*SHORT EXERCISE*: Continue the page extract from where it stops.

*PAGE EXTRACT*:
PAPA BENEDETTO XVI, IL LUNGO ADDIO. OLTRE IL CAPITALISMO, PER UNA NUOVA UMANITÀ

Papa Benedetto XVI

di GIANRAIMONDO FARINA

Capire il pensiero economico di Joseph Aloisius Ratzinger, al secolo Benedetto XVI, in quei decisivi e travagliati  anni in cui si trovò a governare la “barca di Pietro” (2005-2013), ci porta ad “entrare nel cuore” del pontefice che, con più fondamenti teologici, ha cercato di portare la critica della Chiesa agli eccessi della modernità. Teologia riservata, schiva, la sua, ma tale da andare alla sostanza dell’azione di Dio nella storia. Andando oltre il gesto epocale delle dimissioni del 2013, stiamo scrivendo e parlando di un Papa ed uomo connotato da un acume critico ed intellettuale proprio di pochi nell’ Europa contemporanea. Questa propensione gli ha permesso di dedicarsi, “anima e corpo”, all’attenzione alla persona nella sua totalità. Includendo come totalità anche la dimensione storica, politica, sociale ed economica. Tutti aspetti che già emergevano, si badi bene,  nei precedenti scritti sociali del predecessore San Giovanni Paolo II, la cui lettura risente dell’enorme e profondo influsso dell’allora attento e fidato collaboratore tedesco del Pontefice polacco. Il primo dato che occorre evidenziare è quello che rileva come Ratzinger si sia trovato, con spirito pungente e graffiante, a parlare di “umanità” in un mondo “che cerca di vivere senza Cristo”. In secondo luogo è stato colui che, meglio, ha saputo incarnare la lotta e l’impegno della Chiesa cattolica per il “nuovo umanesimo ” contro  un nuovo modernismo e le sue conseguenze materiali. In  base alla sua convinta e giusta posizione sul dialogo fra fede e ragione, Benedetto XVI ha indicato l’uomo come “fine ultimo” di questo percorso. In questo modo il suo decisivo contributo ha arricchito la dottrina sociale della Chiesa in campo economico con  una maggiore attenzione alla tutela della centralità umana nel processo produttivo, con il rifiuto dell’accumulazione di capitale a spese dei diritti e con un’ attenzione decisa alle logiche della carità, della gratuità e del dono rispetto a quelle dominanti dell’economia globalizzata. Centro e culmine di questo maturato “percorso” sociale del Papa teologo è l’enciclica “Caritas in Veritate” del 2007. Benedetto vi era arrivato, però, occorre precisare, dopo la prima enciclica sulla carità e la seconda sulla speranza. Da buon teologo, ci si sarebbe dovuti   aspettare dal Papa una terza sulla fede.

*AVAILABLE DATA*:
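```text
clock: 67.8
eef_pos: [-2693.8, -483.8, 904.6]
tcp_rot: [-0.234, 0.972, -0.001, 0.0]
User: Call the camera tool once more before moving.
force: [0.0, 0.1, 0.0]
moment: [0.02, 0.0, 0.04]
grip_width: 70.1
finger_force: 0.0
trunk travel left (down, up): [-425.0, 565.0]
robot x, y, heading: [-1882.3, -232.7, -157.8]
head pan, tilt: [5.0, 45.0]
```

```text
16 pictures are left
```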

*OUTPUT FOR THIS TASK*:
E, per molti versi, in fondo, così è stato. La “Caritas in Veritate”, per essere capita, va riletta, anzitutto, sotto l’ottica di un’antropologia che crede la persona umana fatta ad immagine di un Dio comunione, Uno e Trino, che può raccogliere l’invito alla gratuità anche in questo mondo ed in questa disastrato ed egoistico sistema economico.

Sono, principalmente, tre le novità apportate dal fondamentale documento ratzingheriano: la centralità della persona, la ricerca di un legame fra gratuità e mercato e, soprattutto, il concetto di fraternità.

È quest’ultima parola, in sostanza, il “vero motore” del testo. Benedetto XVI, infatti, dopo aver affrontato ed esaminato i problemi mondiali legati allo sviluppo, alle disuguaglianze ed alle molteplici crisi connesse all’economia ed alla finanza, aveva invitato a porre la fraternità a paradigma e faro nelle scelte personali e collettive, aziendali ed istituzionali. E lo aveva  fatto partendo dall’inizio, ossia dalla scelta del titolo. “Caritasin Veritate” solo, apparentemente, singolare per una tematica di natura prettamente sociale.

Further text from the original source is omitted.